> _SELECTED PASSAGE_:
§ §
Feast Day of St. Mary the Virgin
It is astounding the distortion that surrounds the figure of Jesus’ mother. She has, through the centuries, been touted as a model of submissive subservience. She has been worshipped as a pure and perfect sinless maiden. Sexless, devoid of all negative emotion – the mythology that surrounds her is so daunting that even feminists exploring with new eyes the women who figure in the stories of our faith tradition have done little to reclaim her.
It astounds me that Mary’s story could be taken and twisted like it has been. How do we read passive submission in a young woman’s willingness to defy the moral code of an entire culture? She was pregnant out of wedlock; she could have been stoned to death.
And how do we get unquestioning compliance from the glorious rebel cry that is the Magnificat? “My spirit rejoices in God my Savior, for he has looked with favor on the lowliness of his servant. Surely from now on all generations will call me blessed . . . .” “He has brought down the powerful from their thrones, and lifted up the lowly; he has filled the hungry with good things and sent the rich away empty.” If that isn’t tooting your own horn and thumbing your nose at an oppressive regime, I don’t know what is.
§ §
> _THINGS TO DO_:
1. Locate "It astounds me" and "know what is." in the selected passage, and write out these words with everything between them.
2. Extend the selected passage, starting right after its last sentence.

> _RAW DATA_:
§ §
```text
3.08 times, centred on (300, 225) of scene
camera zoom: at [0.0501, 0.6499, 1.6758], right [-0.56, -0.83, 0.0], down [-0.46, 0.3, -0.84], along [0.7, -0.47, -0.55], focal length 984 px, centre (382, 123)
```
§ §
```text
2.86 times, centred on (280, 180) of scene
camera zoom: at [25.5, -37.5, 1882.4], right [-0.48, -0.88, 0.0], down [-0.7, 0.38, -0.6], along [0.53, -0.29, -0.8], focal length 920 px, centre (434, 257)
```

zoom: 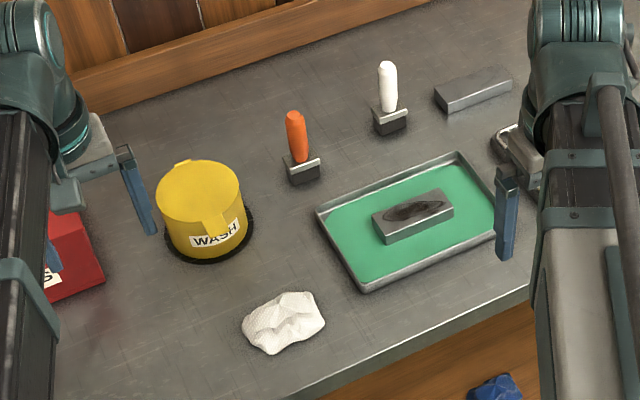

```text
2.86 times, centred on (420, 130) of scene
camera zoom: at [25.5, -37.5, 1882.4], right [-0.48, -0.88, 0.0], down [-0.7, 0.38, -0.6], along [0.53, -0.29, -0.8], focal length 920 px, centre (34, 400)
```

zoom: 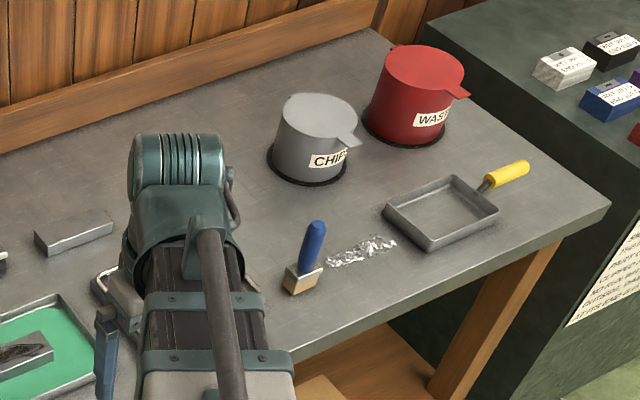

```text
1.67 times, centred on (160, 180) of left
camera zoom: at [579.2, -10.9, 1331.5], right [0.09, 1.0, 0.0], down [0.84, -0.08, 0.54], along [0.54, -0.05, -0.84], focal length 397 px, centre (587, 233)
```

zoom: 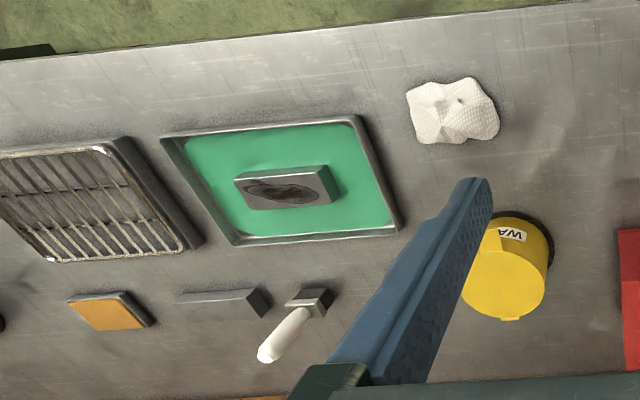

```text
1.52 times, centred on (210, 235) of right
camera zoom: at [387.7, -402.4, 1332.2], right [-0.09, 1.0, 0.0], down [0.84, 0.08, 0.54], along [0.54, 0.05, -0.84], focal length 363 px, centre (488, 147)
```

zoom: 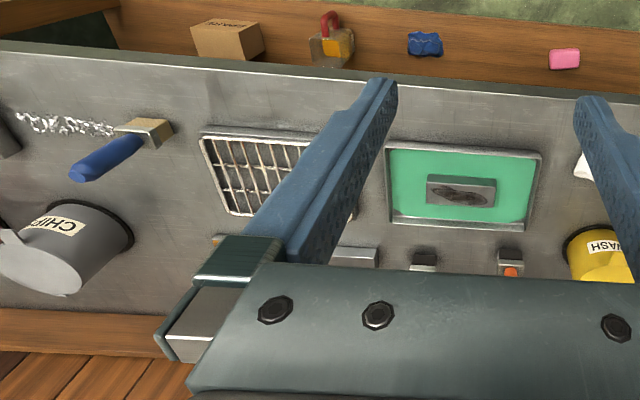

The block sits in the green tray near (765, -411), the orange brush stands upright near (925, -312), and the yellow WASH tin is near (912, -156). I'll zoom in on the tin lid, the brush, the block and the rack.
§ §
> _IN RESPONSE_:
1.
It astounds me that Mary’s story could be taken and twisted like it has been. How do we read passive submission in a young woman’s willingness to defy the moral code of an entire culture? She was pregnant out of wedlock; she could have been stoned to death.
And how do we get unquestioning compliance from the glorious rebel cry that is the Magnificat? “My spirit rejoices in God my Savior, for he has looked with favor on the lowliness of his servant. Surely from now on all generations will call me blessed . . . .” “He has brought down the powerful from their thrones, and lifted up the lowly; he has filled the hungry with good things and sent the rich away empty.” If that isn’t tooting your own horn and thumbing your nose at an oppressive regime, I don’t know what is.

2.
We need the real Mary. We need her guts, her willingness to turn aside from everything her family had planned for her. She struck out on her own, trusting herself entirely to God’s plan. Not knowing what was in store if she said “yes,” to God, the best she could have hoped for was being set aside by Joseph to live a life in which she was shunned by her community. She could expect to be sequestered in her family’s compound, left to raise a fatherless child, judged as crazy and gullible – if she was allowed to live at all. But, knowing this, she put all her faith in God’s scheme, and, miraculously, things worked out. We, too, need to put all our faith in God, for in doing so we birth salvation.
We need the Mary who could engage in conversation with an angel. In my experience, when we listen too much to the voices of the world – to our societal values and dictates, to the rules and prejudices of our communities, and to the deep-seated expectations of our families – we turn deaf ears to the angels who plague us. Like Moses going to investigate a bush that burned without being consumed, Mary allowed herself to countenance that she was being approached by something Holy. She took the message in. She listened, and she responded. What messengers come to us in our own lives? What angels standing at our elbows bring preposterous, holy requests?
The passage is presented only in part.